The Guardian’s Theo Hobson tells us why he doesn’t approve of James Bond: 

It feels like breaking rank with modern heterosexual British malehood, to which I more or less belong, but here goes. I hate James Bond. The continuation of his cult disgusts me, embarrasses me, depresses me.

Poor lamb.

Call me Licensed to Killjoy, but it has to be said: this cult hero is a deeply malign cultural presence. He represents a nasty, cowardly part of us that ought to have been killed off long ago.

Er, killed off by whom, and how? A hail of bullets? Laser beams? Or just the weight of tutting and pretentious disapproval?

Of course there is a very serious case to be made against 007 on strictly feminist grounds. The women in the books and films are silly, naughty, flimsy things who need hard male mastery.

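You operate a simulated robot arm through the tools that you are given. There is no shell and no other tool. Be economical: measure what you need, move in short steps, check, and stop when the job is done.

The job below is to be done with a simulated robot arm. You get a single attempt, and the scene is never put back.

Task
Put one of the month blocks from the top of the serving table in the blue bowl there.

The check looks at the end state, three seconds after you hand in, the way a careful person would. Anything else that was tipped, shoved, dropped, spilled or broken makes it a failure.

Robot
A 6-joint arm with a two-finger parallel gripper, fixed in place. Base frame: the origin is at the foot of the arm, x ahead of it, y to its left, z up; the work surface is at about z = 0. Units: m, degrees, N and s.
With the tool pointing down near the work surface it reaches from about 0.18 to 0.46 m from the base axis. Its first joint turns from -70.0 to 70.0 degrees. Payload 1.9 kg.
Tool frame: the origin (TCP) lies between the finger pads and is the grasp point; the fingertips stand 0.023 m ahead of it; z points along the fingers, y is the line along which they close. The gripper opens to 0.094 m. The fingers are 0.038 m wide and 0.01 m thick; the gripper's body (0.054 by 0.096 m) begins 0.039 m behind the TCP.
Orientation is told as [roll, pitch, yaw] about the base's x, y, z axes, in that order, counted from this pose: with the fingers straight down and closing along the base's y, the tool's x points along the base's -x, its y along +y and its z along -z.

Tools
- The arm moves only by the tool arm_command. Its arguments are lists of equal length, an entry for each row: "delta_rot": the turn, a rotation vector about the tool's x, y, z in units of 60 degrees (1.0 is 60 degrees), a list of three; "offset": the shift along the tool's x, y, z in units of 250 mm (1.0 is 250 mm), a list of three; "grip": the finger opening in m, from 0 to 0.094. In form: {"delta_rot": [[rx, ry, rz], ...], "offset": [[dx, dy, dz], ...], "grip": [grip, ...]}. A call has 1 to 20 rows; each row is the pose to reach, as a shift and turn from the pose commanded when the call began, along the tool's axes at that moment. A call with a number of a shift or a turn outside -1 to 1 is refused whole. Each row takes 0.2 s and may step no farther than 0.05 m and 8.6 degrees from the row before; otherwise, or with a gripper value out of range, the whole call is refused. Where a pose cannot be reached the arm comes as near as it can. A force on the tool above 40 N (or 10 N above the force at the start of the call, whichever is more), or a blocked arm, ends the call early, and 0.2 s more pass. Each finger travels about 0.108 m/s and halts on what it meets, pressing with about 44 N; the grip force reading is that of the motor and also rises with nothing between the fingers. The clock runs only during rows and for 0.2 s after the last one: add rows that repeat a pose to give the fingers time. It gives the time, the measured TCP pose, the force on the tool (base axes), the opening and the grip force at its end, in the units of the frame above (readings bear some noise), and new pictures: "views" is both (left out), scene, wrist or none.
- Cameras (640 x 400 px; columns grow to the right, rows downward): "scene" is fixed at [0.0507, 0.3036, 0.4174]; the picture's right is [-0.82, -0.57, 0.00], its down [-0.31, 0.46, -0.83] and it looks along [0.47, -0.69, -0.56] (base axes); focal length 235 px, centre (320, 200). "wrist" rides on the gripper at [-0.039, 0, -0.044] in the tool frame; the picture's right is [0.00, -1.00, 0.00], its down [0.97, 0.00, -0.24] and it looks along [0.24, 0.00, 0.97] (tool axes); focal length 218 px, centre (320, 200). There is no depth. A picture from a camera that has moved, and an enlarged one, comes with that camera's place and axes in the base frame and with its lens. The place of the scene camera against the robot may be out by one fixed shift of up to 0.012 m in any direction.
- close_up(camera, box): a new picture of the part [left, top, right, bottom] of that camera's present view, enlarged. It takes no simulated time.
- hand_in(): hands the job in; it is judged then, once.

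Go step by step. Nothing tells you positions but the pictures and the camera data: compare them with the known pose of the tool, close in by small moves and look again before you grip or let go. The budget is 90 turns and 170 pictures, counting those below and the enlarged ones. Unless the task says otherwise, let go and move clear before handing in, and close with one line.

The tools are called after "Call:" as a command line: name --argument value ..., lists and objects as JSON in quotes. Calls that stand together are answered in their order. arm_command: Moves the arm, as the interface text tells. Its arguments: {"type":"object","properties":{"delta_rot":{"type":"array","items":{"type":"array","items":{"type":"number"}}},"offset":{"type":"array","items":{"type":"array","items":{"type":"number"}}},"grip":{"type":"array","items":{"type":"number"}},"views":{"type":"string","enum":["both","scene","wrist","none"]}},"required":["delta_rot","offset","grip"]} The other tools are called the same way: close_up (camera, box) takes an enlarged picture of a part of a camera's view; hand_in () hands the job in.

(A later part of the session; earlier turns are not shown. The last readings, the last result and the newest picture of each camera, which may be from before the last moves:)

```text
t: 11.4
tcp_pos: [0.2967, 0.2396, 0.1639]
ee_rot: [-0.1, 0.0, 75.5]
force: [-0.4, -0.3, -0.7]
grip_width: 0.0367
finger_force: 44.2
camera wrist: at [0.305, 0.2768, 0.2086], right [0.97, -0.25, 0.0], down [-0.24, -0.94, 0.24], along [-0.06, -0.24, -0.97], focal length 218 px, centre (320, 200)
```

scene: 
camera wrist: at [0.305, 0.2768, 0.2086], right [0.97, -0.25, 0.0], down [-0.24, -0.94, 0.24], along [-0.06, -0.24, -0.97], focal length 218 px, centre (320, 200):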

It seems Mr Hobson hasn’t seen recent Bond outings – say, any made in the last fifteen years – in which female characters are spies, assassins and fighter pilots and typically portrayed as tenacious, resourceful and absurdly competent, no less so than Bond himself. Hence, perhaps, the continuing popularity of this “malign cultural presence.”

I don’t know how offensive this is to women, but it’s offensive to me. Indeed I think the real victims of the Bond cult are men, who are impelled by a vile peer-pressure to worship at the shrine of this lethal lothario… The fact is that James Bond’s sexual career does real harm to the male psyche… I seriously believe that Bond is a big factor in the sexual malfunction of our times; the difficulty we have finding life-long partners, and the normalisation of pornography.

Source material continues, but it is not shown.